## Source passage
* * * * * * * * *

今までとは異なるやり方、考え方で生き始める。
そんな生き方、変化の仕方が「変容」ではないでしょうか。
私たちが生まれた時に持ち合わせた、
本来あるべき姿の自分を思い出し、
それを具現化、実現化するということが変容につながる。
ここで思い出すのが、インサイトファインダー。
今まで自分自身が持っていた価値観、優先順位を
今までとは異なる視点から、自分自身に問い詰め
自分の中に存在する本来の価値観、本来の意図や意味を見つけ出す。
「インサイトファインダーとTA心理学」参照
DX(デジタルトランスフォーメーション)失敗しないための変容例
その組織が、別の全く異なるような組織に変容し社会に貢献することができる
そんな企業やお店の生き方、変化の仕方が
デジタルトランスフォーメーションなのかなぁって閃いたのです。
例えば、
老舗のお料理屋さんで、
店主がお客様の目の前で調理し、
出来上がった瞬間に味わっていただきたいお料理。
ここだけしか、この季節の旬の食材を使ったお料理、限られたお客様だけに
召し上がって頂いていたこだわりの「お料理」のお店。
もちろん、予約を取るのは難しいお店。
コロナの影響で、お店の存続が危ぶまれた。
今までのやり方では成り立たない。
それで諦めるのか?
今までのこだわりを守り続けるのか?
考えるときです。
何を大切にしてきたのか?
本当は何を大切にしたいのか? (守りたい価値観は何?)
今の自分、自分の置かれている環境を客観視できるのか?
何に困っているのか?(求める支援は?)
自分の弱みは何なのか? 強みは何なのか?
何ができるのか?
大切にしていた自分の考え方ややり方を一旦手放す。
今までの考え方、やり方を壊してみる。
何ができるかを考える。
新しい自分、新しいやり方、新しい価値をプロデューサーする楽しみ!
この「お料理」は、
最新の冷凍技術をはじめ、
ITデジタルを活用してのマーケティング、販売促進、
調達、梱包、流通の活用で今まで以上にたくさんのお客様に
ご自宅で、特別のお料理を楽しんでいただいています。
頑固なおやっさんは、元気に若手を育てています。
同時に、秘伝のレシピがYouTubeで登録者数を伸ばしている。
DX(デジタルトランスフォーメーション)失敗しないために役立つTA心理学。
TA 心理学は
個人が成長、変化するためのシステマティックな心理療法のひとつです。
グループや組織の成長、変化するためのフレームワークの一つでもあります。
その目的は、
自律的に生きる。
自分らしく生きる。
自律(Autonomy)は、このように定義されています。
TAでは、私達それぞれが持つ自分の戦略(その人独自の考え方、やり方、感情表現)は、
自分が幼い頃に決めた人生の対処策として持っているが、文字通り過去の経験から
作り上げた古い戦略・対処策なのです。
それを最新のものにすることで、今ここでの人間関係や、仕事に適応させることが可能です。
TAではそれを、古い人生の筋書き(人生脚本)から脱却して、
自律性をとり戻すことだと言っています。
ここが、私がDXとTAをむずびつけた大切なところです!
過去の戦略・対処策をまずは手放すことがDXには重要なのです。

* * * * * * * * *

## Available data
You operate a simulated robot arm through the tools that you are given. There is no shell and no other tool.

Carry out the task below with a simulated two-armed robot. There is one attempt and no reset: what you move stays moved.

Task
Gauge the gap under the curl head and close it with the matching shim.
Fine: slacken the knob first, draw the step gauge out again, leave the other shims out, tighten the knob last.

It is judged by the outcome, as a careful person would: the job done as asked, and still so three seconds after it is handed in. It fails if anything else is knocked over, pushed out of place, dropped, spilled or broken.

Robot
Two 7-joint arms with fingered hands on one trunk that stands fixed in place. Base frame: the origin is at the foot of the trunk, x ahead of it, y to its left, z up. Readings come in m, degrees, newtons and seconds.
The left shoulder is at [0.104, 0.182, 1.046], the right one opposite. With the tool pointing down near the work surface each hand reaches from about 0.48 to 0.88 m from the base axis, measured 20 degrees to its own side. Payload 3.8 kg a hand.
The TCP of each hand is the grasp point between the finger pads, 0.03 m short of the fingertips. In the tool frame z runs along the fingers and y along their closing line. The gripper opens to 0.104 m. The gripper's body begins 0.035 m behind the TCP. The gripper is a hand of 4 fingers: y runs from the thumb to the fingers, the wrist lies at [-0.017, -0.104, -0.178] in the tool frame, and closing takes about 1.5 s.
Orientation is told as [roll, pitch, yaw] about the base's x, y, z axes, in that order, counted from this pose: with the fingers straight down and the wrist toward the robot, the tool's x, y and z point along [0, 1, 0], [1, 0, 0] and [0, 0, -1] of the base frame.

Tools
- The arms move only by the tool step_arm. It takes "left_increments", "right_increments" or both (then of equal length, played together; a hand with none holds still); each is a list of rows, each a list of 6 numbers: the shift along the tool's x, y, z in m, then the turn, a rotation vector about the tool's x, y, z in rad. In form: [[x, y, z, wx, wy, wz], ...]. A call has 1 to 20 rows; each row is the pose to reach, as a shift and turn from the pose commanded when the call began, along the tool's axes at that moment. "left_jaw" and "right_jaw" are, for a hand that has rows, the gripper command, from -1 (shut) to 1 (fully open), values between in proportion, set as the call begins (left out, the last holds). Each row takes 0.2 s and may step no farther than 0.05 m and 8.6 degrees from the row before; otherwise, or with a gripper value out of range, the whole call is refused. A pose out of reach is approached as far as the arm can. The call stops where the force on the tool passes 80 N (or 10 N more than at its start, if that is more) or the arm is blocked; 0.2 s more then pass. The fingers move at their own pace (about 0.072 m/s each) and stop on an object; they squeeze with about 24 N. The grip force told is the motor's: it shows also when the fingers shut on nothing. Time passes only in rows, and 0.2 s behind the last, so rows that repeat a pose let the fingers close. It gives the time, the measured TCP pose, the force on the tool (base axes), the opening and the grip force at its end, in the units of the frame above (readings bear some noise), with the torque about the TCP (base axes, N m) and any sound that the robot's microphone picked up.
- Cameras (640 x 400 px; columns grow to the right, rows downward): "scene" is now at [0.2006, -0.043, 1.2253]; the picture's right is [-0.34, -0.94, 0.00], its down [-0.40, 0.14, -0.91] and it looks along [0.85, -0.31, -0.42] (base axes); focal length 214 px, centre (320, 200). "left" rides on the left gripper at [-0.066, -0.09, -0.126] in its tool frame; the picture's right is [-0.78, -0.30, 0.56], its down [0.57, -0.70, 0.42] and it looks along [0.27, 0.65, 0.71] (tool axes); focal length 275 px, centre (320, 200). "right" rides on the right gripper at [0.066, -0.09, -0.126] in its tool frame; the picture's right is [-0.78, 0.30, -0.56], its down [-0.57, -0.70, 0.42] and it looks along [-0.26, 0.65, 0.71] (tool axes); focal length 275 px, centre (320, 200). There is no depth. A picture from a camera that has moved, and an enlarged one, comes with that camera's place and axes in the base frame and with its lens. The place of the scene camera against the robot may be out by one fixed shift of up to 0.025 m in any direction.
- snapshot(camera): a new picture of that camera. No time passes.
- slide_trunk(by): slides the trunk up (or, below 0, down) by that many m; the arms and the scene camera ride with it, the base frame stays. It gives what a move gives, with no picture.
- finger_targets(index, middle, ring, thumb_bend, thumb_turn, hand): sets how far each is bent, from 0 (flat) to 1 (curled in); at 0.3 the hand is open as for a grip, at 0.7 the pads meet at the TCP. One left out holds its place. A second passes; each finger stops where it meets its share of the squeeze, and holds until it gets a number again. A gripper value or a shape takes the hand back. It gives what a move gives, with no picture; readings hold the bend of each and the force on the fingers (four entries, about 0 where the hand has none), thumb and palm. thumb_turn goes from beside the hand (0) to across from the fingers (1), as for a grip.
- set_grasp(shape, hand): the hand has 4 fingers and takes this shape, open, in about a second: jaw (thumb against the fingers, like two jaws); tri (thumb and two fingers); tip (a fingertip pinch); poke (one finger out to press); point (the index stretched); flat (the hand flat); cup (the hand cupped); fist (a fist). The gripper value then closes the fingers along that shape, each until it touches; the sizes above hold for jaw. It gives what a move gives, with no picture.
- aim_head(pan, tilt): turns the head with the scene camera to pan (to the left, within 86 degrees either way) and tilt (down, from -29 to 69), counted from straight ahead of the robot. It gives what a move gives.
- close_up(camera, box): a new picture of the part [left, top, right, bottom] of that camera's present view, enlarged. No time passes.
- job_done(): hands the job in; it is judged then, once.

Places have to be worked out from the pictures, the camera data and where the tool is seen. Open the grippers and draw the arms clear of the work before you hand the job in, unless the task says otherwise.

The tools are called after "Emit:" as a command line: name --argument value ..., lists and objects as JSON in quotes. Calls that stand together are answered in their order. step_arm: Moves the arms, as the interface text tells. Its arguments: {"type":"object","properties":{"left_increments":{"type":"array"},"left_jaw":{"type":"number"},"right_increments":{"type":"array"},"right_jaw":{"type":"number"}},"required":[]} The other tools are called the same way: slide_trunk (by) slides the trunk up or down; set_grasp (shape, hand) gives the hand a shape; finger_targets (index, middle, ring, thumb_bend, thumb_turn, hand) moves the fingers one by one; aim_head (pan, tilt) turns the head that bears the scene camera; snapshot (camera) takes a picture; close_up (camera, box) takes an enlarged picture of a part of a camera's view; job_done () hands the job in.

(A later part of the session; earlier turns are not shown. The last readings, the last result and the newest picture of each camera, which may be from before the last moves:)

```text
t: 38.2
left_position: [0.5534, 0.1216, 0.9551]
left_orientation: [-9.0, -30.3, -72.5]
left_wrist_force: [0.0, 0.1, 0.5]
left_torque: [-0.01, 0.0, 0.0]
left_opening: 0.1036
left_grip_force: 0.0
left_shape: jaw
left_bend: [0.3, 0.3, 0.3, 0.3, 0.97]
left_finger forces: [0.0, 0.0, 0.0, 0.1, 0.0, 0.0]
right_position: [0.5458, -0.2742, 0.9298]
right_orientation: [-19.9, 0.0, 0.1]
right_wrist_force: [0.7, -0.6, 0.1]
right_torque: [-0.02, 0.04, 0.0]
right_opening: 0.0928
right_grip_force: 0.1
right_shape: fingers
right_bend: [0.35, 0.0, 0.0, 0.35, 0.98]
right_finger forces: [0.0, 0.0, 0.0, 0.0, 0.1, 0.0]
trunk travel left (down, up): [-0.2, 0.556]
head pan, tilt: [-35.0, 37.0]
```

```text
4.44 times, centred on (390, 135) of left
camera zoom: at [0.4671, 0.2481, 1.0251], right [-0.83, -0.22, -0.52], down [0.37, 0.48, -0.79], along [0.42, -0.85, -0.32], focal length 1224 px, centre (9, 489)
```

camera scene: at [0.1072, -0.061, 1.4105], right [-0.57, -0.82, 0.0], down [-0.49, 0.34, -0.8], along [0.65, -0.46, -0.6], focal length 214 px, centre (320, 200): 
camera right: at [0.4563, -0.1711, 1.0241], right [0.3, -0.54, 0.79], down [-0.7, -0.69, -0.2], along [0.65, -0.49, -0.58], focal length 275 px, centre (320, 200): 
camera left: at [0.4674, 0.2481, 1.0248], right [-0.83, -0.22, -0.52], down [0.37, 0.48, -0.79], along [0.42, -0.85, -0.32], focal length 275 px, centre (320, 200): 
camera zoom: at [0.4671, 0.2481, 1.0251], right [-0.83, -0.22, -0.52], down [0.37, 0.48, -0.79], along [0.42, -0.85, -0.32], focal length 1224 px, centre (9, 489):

* * * * * * * * *

## What to work on
Take the source passage and repeat only what runs from "そんな生き方、変化の仕方が「変容」ではないでしょうか。" through "自分の中に存在する本来の価値観、本来の意図や意味を見つけ出す。".

## Answer
そんな生き方、変化の仕方が「変容」ではないでしょうか。
私たちが生まれた時に持ち合わせた、
本来あるべき姿の自分を思い出し、
それを具現化、実現化するということが変容につながる。
ここで思い出すのが、インサイトファインダー。
今まで自分自身が持っていた価値観、優先順位を
今までとは異なる視点から、自分自身に問い詰め
自分の中に存在する本来の価値観、本来の意図や意味を見つけ出す。